For workers in Connecticut who have been exposed to COVID-19, they may be able to file for workers’ compensation benefits. However, unlike the example in Doe v. City of Stamford, COVID-19 is highly contagious between people with a median incubation period of five days and therefore the origin of where COVID-19 was contracted may not be as readily apparent. See World Health Organization, https://www.who.int/news-room/q-a-detail/q-a-coronaviruses. Connecticut courts have held that “unless the medical testimony by itself establishes a causal relation, or unless it establishes a causal relation when it is considered along with other evidence, the commissioner cannot conclude that the disease arose out of the employment.” Murchison v.
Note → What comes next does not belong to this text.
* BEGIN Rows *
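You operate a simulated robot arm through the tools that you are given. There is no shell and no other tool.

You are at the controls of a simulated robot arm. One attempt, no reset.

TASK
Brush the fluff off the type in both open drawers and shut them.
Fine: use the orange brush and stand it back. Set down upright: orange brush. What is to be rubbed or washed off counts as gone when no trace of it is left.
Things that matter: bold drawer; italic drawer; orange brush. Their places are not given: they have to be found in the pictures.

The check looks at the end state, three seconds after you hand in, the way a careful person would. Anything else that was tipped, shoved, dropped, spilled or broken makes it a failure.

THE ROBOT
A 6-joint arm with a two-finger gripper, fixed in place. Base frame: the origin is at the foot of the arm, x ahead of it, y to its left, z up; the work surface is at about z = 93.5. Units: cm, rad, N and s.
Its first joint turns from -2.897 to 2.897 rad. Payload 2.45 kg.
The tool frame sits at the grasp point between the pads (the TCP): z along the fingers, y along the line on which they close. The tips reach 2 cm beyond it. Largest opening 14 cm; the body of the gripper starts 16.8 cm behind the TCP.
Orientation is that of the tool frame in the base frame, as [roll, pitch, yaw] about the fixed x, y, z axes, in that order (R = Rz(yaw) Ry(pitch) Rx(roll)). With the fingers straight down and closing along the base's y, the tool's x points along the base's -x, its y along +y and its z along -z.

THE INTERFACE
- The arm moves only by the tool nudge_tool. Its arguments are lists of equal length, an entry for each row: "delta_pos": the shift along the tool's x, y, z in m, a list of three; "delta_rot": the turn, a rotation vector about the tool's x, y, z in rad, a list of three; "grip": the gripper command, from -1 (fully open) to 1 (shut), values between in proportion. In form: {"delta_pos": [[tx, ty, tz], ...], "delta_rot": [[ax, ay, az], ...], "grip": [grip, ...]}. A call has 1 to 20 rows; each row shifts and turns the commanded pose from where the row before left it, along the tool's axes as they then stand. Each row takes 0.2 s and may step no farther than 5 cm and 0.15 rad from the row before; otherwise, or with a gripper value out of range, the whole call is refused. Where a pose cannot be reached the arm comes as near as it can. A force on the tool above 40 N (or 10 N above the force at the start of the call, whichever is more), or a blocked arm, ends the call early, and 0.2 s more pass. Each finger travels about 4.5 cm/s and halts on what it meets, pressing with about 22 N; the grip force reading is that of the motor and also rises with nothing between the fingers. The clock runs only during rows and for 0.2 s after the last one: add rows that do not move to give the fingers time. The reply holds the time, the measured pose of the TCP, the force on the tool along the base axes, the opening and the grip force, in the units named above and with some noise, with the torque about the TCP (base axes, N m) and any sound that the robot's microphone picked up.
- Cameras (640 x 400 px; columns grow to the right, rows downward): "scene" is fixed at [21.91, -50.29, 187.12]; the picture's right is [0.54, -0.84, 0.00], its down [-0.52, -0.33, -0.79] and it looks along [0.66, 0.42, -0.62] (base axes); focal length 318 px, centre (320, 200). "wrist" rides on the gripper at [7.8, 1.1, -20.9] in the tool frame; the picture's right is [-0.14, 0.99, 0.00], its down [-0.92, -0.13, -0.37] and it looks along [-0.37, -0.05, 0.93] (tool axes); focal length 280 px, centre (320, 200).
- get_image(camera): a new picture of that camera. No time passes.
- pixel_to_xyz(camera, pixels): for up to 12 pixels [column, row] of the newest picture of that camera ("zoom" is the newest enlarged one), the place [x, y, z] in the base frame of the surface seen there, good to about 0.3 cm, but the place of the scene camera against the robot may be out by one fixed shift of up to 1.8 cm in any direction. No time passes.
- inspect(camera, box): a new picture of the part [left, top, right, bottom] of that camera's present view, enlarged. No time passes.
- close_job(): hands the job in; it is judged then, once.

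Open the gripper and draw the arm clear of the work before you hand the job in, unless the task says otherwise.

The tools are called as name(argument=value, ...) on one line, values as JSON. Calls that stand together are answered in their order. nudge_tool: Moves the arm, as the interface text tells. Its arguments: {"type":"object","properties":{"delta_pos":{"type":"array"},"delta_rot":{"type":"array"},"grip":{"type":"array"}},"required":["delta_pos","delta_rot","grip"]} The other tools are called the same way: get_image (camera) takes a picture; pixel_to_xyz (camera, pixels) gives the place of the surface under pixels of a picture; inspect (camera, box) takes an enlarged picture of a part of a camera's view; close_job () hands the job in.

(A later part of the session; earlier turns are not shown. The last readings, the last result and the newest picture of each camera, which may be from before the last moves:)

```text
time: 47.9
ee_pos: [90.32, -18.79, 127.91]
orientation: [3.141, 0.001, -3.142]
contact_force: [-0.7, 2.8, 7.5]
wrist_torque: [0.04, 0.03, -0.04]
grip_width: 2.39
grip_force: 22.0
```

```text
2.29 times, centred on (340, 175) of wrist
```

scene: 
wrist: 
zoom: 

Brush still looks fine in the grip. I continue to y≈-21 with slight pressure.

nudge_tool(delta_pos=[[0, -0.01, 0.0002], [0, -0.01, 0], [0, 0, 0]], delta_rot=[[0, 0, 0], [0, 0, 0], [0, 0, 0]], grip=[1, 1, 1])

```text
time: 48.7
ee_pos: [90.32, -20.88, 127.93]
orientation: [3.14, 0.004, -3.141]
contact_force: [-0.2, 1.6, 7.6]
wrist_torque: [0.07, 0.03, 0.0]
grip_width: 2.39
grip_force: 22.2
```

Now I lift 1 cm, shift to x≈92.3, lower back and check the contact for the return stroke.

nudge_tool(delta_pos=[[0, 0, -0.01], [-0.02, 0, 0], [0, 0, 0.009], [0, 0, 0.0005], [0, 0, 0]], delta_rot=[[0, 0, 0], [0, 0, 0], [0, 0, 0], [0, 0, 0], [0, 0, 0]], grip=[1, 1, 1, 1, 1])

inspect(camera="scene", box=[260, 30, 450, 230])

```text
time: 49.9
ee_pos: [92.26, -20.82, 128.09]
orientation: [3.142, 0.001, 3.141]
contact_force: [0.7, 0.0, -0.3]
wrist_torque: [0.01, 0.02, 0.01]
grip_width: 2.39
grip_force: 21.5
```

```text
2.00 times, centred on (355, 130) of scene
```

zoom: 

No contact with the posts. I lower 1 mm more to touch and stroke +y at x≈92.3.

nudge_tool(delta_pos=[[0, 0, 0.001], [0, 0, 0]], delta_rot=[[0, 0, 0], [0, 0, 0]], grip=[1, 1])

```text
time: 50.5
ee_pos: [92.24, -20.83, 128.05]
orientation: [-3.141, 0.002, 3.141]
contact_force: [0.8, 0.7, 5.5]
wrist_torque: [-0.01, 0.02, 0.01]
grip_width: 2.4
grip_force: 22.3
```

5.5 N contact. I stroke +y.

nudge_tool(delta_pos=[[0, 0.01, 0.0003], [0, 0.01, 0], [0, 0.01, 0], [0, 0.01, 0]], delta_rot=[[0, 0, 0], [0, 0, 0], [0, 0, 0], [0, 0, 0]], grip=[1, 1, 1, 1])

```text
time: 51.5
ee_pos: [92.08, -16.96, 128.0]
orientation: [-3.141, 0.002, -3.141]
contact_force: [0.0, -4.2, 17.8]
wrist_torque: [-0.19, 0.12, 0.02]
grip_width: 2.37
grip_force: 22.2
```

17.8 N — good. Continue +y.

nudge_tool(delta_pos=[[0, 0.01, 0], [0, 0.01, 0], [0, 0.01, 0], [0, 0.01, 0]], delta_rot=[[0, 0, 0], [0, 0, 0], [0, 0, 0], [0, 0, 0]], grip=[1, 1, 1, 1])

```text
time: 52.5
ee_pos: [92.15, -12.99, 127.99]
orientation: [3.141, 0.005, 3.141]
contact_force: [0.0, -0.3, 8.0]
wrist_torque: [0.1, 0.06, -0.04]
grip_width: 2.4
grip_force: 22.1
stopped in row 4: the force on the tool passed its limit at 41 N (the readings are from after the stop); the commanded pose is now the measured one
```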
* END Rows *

Skinner Precision Ind., Inc., 162 Conn. 142, 152 (1972). Therefore, unless the employee can establish that he or she was exposed to COVID-19 while they were at work, which may be difficult to achieve, their claim will not be compensable.
In summation, in Connecticut, if an employee is proven to be exposed to COVID-19 while at work, contracts the disease and misses time from work, then the employer and/or insurer must pay for indemnity and medical benefits. However, should the employee simply be exposed to COVID-19, but does not miss any time from work and does not contract the disease, then medical benefits must only be issued.